Carole and Philippe Kanaan are the owners of the restaurant and they serve up delicious breakfasts and lunches with pastries. They also offer Indian, Ethiopian and Brazilian coffees. On Saturdays, they serve up an entirely gluten- and dairy free brunch. Food is made fresh on a daily basis.


Bears & Raccoons
21 Rue Richard Lenoir, 75011 Paris

This is another popular Paris café that is dedicated to gluten-free food. Gianni and Barbara are the owners of the place and play the ideal hosts, making customers feel at ease.

They specialize in making gluten-free sandwiches. One of their specialties is the ‘Grumpy Bear’ sandwich, prepared with coleslaw, pastrami, cheese, rocket and pickles. The gluten-free bread is crisp on the crust, and soft inside. The café is known for their generous sandwich fillings.
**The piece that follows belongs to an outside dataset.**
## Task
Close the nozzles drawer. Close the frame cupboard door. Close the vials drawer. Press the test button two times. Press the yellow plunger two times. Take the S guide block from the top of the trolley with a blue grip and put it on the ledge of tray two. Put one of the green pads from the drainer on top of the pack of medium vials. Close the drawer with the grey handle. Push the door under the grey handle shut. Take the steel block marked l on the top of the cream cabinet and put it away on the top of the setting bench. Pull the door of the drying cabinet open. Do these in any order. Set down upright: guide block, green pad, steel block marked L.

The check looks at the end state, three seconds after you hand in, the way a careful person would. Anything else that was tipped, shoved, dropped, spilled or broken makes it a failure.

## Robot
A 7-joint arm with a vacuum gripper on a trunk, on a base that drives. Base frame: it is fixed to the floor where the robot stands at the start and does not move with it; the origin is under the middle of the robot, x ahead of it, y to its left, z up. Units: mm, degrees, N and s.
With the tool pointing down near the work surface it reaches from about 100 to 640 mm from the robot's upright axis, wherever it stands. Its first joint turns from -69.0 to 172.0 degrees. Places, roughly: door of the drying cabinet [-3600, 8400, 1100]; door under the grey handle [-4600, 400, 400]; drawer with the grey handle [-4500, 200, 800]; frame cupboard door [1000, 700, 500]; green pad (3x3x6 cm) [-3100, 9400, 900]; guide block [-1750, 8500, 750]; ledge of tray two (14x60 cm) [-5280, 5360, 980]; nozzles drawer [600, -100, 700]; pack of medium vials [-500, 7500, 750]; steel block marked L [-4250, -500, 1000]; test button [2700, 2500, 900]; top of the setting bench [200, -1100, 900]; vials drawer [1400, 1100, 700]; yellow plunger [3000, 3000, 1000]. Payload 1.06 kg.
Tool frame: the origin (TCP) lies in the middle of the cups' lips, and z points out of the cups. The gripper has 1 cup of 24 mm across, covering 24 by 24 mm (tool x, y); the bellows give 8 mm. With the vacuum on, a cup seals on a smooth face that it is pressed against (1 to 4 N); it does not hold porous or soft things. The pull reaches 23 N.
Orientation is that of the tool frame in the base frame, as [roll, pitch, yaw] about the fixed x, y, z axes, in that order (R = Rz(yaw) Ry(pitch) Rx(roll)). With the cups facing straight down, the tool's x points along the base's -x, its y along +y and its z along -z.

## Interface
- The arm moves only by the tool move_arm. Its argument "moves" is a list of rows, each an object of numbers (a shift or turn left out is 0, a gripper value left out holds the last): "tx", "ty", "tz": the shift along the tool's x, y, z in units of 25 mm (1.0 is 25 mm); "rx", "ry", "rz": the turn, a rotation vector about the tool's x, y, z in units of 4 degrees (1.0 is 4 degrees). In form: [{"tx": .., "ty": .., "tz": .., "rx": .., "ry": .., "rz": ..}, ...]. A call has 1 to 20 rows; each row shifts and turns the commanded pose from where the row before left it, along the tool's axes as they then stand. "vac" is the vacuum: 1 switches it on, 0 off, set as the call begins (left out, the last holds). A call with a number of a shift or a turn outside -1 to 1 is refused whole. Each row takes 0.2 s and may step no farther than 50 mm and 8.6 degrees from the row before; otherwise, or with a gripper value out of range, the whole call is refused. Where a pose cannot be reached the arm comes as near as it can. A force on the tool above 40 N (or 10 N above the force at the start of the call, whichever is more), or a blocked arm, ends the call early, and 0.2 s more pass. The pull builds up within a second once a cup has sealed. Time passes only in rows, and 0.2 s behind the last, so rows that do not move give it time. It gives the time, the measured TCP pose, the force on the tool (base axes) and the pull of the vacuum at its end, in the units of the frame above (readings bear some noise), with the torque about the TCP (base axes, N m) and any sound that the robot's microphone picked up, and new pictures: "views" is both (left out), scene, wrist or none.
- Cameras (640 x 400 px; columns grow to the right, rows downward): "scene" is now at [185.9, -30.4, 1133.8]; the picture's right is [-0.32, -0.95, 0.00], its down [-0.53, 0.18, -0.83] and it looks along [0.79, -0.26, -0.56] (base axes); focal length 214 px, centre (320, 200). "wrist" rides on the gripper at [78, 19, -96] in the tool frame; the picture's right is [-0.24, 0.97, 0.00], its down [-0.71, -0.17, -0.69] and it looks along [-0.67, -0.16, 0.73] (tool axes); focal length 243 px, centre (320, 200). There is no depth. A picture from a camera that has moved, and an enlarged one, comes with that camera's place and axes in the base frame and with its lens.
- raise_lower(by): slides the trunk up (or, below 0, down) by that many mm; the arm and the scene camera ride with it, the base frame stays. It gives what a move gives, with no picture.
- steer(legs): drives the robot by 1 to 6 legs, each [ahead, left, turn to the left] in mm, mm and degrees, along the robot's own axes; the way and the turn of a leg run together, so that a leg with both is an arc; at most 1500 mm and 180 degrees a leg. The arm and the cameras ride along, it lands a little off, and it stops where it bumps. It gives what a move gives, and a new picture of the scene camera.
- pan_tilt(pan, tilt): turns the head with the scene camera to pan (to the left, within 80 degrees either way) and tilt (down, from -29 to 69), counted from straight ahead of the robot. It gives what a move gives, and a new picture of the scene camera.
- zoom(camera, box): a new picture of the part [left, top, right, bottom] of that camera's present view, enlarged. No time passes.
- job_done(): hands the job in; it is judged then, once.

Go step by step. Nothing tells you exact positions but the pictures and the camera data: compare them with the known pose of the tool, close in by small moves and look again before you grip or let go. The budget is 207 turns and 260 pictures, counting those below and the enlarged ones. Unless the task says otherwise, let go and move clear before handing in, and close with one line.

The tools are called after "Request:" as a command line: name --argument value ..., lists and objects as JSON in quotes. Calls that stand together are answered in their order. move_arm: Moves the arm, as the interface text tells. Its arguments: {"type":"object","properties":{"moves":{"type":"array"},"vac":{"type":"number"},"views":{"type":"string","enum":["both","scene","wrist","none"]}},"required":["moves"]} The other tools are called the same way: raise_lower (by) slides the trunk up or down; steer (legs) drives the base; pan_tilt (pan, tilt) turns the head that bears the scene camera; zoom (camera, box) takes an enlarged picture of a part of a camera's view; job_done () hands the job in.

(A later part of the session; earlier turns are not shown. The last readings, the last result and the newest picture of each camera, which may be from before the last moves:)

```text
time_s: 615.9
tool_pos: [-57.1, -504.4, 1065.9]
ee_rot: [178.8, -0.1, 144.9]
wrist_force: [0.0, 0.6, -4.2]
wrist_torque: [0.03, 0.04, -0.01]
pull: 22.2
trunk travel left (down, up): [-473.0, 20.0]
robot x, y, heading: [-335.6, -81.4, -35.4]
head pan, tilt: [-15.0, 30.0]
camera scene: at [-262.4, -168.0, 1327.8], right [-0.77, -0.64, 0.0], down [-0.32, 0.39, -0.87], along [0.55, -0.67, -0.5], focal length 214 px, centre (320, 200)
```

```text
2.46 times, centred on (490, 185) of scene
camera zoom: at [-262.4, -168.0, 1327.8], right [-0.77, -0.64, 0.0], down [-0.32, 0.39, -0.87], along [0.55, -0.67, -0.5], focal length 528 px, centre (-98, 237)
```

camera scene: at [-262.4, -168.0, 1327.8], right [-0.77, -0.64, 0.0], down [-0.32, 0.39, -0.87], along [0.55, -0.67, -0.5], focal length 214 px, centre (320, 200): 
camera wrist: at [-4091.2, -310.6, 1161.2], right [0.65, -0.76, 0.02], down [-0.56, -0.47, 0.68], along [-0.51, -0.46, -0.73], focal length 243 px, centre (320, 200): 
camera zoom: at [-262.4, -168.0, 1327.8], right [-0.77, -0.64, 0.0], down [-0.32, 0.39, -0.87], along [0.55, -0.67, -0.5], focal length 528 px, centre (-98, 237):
All items on the menu, from brownies to beer, are gluten-free. There is also a small grocery store that sells gluten-free and celiac-friendly foods such as pastas and jams. The café itself is a cozy nook with good service and friendly staff. Most customers stop here for a bite on their lunch breaks.


La Guinguette d’Angèle
34 Rue Coquillère 75001 Paris

Angèle Maeght Ferreux, a French chef with diplomas in permaculture and naturopathy, started this take-out shop in Paris. Known for her emphasis on healthy nutrition, her ‘detox’ take-out shop serves up gluten-free and organic foods, ranging from healthy snacks to ‘well-being boosters’.



You can find excellent juice bars in Paris
(c) JESHOOTS on Pixabay


There are even packed vegetable boxes, nutritious smoothies, cookies, cheesecakes and fresh juices. The chef also has a catering service for professionals that include some worldwide personalities.


Noglu
16 Passage des Panoramas, 75002 Paris

Noglu is a boutique restaurant chain which is entirely gluten-free. It offers a gourmet style environment and is located in the 7th arrondissement of the city. This café / restaurant / patisserie caters to local residents and tourists and serves up an opportunity to explore gluten-free dishes and confections in a welcoming atmosphere.

Mathieu Lehanneur, the renowned French designer and frequent visitor to the restaurant, designed the interior of Noglu. The ground floor has visitors seated around a large communal table, while the first floor is a dining room with more intimate seating. A popular option at Noglu is brunch, which consists of poached eggs, smoked salmon and a gluten-free cake. This is followed by sweet granola. For dessert, expats can try their warm apple and pecan crumble.


Shopping

Paris has many chains of organic and gluten-free food stores that have a comprehensive range of products. One such store is Naturalia, which can be found in most Parisian neighborhoods.



Stores such as Naturalia stock gluten-free products
(c) jeanlouis_zimmermann on Flickr


Another store is Bio C’Bon, which is among the largest organic supermarkets in the city, selling vegetables, fruits, cheese, bread and other daily products at affordable rates. However, it only has a presence in central Paris and some of the more upscale neighborhoods.

The supermarkets in Paris have limited choices when it comes to gluten-free foods, but you will be able to find popular brands such as Schar as well as some less well known ones like Gerblé. You may have to browse around for a while to locate gluten-free products, as they are not always stored in the same part of the store as their gluten-based alternatives.